SOURCE DOCUMENT:
[Start]
Advancing the Administration’s commitment to rebuilding and putting families back in their homes, Governor Chris Christie today announced that more than $1 billion in housing recovery funds have been committed for programs such as the Reconstruction, Rehabilitation, Elevation and Mitigation (RREM) Program, the state’s largest housing recovery program. In fact, 4,400 Sandy-impacted homeowners in RREM have now signed grant award agreements with nearly 3,600 currently in the construction process.
“I want to thank Kathleen and Chris for sharing first-hand how the RREM Program has worked to help rebuild their lives,” said Governor Christie. “What I heard from them, as I have heard from many others impacted by Sandy, is just how much we can accomplish when we work together. While the Lynam’s have returned home, my Administration fully understands that others have not, which is why we continue to work extremely hard to get assistance out to families so they can get back where they belong – in their homes.”
To date, more than 4,400 Sandy-impacted homeowners in the RREM Program have now signed a grant award agreement, with the State obligating more than $520 million to help them in their rebuilding efforts. Of those homeowners who have signed a grant award, nearly 3,600 are in the construction process, from pulling permits and repairing damage to elevating structures and obtaining temporary and final certificates of occupancy.
In Toms River, more 150 homes are under construction through the RREM Program. In fact, in the immediate vicinity of the Lynams’ home, there are at least 15 other homes undergoing reconstruction, rehabilitation, and elevation through the Program.
The RREM Program is funded through Community Development Block Grant (CDBG) Disaster Recovery monies from the U.S. Department of Housing and Urban Development (HUD), which has provided the State with two of three allocations for Sandy recovery, for a total of $3.2 billion. Of that amount, $1.1 billion has been allocated to the RREM Program.
Kathleen Lynam, a retired chief nursing executive who now works as a consultant in the health care field, said that she and her husband, a retired post office manager, have seen “kindnesses, generosity and actual building of relationships and friendships in our community as an unanticipated result” of the challenge of Superstorm Sandy.
[End]
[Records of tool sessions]
[Start]
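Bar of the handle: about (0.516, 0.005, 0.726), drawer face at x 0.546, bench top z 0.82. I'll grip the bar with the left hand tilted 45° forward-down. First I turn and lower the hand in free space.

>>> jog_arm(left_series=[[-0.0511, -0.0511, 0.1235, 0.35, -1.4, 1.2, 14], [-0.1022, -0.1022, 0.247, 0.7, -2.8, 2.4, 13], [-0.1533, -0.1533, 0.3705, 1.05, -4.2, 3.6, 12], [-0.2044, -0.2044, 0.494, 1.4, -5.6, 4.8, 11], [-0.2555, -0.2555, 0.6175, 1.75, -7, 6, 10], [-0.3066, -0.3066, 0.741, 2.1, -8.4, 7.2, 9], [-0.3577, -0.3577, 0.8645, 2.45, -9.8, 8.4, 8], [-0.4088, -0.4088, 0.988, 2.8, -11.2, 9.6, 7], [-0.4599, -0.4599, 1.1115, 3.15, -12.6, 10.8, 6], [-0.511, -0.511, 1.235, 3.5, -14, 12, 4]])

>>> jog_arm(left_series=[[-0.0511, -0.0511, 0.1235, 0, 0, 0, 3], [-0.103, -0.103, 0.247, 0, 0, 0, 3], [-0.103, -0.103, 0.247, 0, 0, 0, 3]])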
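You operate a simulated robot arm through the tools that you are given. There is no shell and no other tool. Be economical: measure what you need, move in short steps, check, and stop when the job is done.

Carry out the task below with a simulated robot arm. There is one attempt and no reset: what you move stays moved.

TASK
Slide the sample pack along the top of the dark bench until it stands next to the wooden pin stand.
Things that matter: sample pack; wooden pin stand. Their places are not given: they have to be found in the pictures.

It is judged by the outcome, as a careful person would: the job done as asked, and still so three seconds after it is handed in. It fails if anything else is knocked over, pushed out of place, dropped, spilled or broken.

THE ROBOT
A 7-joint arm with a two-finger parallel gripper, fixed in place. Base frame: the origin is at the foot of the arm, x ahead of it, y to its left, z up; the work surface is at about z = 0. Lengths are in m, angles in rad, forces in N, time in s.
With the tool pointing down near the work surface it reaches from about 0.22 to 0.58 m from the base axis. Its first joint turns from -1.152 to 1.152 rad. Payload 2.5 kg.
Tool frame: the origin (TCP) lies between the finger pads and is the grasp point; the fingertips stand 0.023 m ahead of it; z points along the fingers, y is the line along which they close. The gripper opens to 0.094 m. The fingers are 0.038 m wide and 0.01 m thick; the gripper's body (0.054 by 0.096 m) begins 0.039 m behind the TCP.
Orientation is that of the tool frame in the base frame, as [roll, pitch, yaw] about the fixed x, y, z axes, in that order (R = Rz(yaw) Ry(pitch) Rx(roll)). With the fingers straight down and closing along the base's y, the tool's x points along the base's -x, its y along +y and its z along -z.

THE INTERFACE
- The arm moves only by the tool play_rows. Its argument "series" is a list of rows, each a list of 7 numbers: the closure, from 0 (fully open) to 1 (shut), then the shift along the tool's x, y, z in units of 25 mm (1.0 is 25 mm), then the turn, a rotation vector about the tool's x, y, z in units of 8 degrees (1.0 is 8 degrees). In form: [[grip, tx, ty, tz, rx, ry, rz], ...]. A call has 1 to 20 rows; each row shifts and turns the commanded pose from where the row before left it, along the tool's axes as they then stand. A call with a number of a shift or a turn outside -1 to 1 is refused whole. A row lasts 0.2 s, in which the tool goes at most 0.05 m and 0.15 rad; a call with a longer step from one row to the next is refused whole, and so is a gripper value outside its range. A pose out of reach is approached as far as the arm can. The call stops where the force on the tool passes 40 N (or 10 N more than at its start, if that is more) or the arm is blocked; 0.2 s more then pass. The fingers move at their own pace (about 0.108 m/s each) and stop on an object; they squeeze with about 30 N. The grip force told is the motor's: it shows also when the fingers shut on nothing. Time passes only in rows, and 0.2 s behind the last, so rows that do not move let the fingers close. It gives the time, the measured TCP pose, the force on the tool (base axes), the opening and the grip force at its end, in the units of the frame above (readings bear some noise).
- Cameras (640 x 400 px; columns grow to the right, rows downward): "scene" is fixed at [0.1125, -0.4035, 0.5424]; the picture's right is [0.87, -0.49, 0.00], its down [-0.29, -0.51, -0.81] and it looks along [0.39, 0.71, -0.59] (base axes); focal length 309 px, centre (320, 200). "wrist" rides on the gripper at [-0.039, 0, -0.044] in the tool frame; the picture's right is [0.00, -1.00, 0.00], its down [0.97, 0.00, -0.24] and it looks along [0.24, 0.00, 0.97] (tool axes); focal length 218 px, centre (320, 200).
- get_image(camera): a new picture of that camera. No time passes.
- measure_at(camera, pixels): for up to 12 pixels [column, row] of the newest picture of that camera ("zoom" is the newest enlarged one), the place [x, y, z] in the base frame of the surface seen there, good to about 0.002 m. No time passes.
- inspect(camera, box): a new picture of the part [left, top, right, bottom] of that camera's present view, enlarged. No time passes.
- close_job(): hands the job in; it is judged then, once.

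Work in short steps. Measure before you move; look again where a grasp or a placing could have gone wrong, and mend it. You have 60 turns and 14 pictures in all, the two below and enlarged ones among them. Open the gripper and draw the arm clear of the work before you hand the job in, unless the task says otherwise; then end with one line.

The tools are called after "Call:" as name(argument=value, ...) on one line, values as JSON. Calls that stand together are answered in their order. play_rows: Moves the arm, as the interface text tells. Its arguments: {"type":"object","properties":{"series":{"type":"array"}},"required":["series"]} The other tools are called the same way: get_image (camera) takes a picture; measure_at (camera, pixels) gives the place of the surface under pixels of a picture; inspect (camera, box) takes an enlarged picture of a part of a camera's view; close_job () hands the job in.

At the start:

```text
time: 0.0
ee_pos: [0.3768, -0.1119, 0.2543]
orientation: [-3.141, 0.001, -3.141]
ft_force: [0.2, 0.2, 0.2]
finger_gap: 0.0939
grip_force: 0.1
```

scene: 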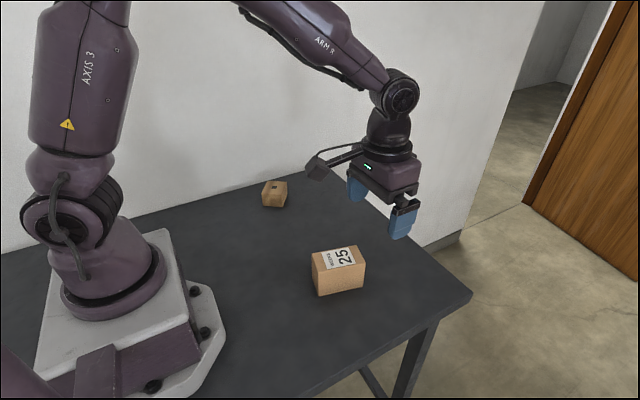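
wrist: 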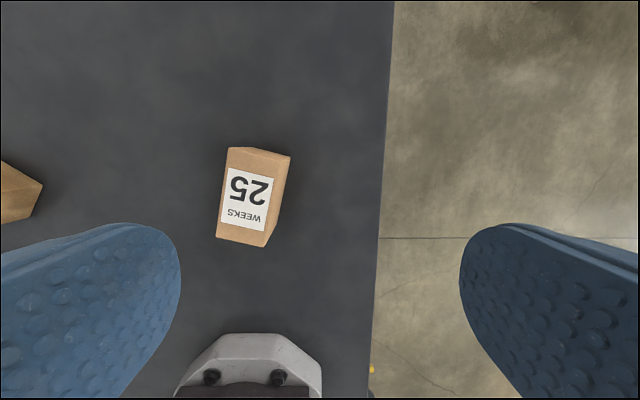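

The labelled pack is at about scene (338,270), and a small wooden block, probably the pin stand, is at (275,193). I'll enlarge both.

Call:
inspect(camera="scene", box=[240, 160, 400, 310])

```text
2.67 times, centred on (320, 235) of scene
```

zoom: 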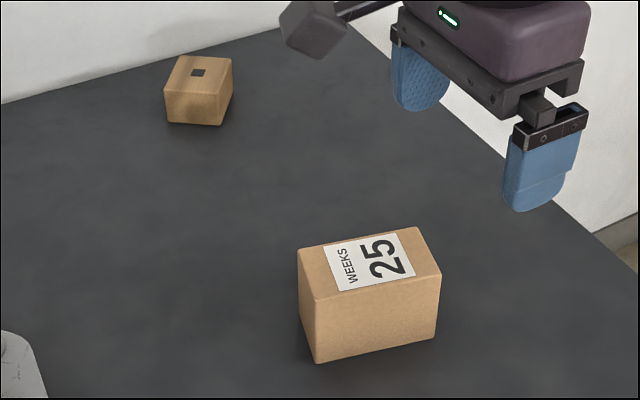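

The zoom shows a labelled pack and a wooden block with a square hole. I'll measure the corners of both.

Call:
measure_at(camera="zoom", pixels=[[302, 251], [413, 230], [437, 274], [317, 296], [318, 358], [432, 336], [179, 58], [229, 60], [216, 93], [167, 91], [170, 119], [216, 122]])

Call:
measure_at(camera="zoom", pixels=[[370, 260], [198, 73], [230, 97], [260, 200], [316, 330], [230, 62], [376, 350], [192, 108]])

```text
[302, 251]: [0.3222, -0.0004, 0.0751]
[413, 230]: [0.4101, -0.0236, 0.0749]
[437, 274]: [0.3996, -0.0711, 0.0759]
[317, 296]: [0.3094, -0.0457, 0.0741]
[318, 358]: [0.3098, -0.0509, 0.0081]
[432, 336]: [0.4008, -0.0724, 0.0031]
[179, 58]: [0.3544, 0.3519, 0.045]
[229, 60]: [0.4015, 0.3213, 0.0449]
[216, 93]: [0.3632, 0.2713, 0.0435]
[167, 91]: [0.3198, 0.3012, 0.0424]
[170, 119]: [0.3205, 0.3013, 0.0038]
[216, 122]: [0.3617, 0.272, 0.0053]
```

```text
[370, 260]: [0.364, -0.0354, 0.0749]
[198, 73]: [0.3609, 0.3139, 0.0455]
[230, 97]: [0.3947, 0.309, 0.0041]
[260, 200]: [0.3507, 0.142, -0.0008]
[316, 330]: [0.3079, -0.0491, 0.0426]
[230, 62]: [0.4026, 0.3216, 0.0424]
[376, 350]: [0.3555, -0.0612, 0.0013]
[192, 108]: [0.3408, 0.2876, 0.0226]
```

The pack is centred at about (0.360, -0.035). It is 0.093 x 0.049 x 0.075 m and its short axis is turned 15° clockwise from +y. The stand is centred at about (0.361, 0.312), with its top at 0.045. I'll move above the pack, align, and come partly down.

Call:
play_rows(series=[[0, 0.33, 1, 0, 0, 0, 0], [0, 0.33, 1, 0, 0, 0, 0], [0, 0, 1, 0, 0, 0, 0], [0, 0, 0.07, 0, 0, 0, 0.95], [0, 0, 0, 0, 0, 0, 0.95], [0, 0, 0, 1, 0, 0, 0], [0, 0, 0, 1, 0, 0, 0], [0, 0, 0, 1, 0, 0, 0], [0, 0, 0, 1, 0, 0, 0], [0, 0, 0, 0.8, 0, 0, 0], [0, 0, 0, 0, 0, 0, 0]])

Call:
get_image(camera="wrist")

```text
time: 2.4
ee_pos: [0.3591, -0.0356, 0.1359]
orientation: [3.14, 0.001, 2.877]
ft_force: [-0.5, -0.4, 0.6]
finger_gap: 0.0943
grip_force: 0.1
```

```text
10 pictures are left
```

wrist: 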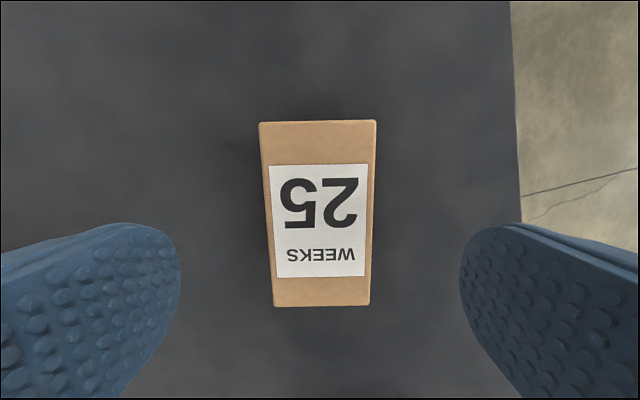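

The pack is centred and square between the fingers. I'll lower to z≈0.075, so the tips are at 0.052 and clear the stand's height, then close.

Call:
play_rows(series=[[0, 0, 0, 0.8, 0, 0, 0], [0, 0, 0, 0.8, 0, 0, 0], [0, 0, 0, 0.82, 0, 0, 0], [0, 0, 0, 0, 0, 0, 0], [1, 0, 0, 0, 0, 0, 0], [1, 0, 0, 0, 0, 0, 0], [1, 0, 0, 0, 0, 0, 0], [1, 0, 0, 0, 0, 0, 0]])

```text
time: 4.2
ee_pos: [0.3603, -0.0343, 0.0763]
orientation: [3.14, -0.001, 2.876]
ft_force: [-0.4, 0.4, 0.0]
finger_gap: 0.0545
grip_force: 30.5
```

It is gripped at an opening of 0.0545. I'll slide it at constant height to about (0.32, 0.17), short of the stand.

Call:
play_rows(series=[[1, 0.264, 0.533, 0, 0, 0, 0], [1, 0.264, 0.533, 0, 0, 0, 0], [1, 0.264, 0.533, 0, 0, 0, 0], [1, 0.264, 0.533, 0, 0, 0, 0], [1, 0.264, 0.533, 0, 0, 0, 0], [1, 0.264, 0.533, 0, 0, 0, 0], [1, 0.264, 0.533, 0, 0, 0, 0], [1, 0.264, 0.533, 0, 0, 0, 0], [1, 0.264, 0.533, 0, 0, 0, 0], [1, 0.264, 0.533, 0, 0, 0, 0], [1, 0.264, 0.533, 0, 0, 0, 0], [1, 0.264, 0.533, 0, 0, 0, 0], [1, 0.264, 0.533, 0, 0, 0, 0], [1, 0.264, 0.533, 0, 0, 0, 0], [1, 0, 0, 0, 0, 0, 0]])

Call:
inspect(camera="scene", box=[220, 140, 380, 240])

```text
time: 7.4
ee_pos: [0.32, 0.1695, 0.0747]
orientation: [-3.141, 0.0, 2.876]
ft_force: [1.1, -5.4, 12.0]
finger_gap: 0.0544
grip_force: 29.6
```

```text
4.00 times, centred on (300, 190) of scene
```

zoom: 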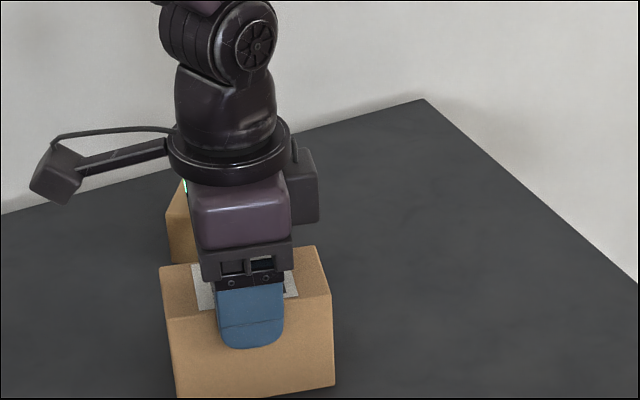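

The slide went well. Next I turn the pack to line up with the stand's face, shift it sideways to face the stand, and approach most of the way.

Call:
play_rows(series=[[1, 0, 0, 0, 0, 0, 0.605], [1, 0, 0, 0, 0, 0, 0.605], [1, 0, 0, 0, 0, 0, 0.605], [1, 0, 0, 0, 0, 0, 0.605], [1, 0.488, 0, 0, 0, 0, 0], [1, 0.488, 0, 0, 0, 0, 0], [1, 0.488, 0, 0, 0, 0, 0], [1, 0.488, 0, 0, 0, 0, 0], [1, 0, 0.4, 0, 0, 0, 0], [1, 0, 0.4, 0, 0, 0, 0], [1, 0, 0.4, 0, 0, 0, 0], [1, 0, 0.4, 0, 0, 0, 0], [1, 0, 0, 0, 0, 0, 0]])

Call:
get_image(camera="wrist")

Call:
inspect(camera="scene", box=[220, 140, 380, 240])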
[End]
TASK TO CARRY OUT: Copy the part of the source document from the words "To date, more" through the words "certificates of occupancy.".

RESPONSE:
To date, more than 4,400 Sandy-impacted homeowners in the RREM Program have now signed a grant award agreement, with the State obligating more than $520 million to help them in their rebuilding efforts. Of those homeowners who have signed a grant award, nearly 3,600 are in the construction process, from pulling permits and repairing damage to elevating structures and obtaining temporary and final certificates of occupancy.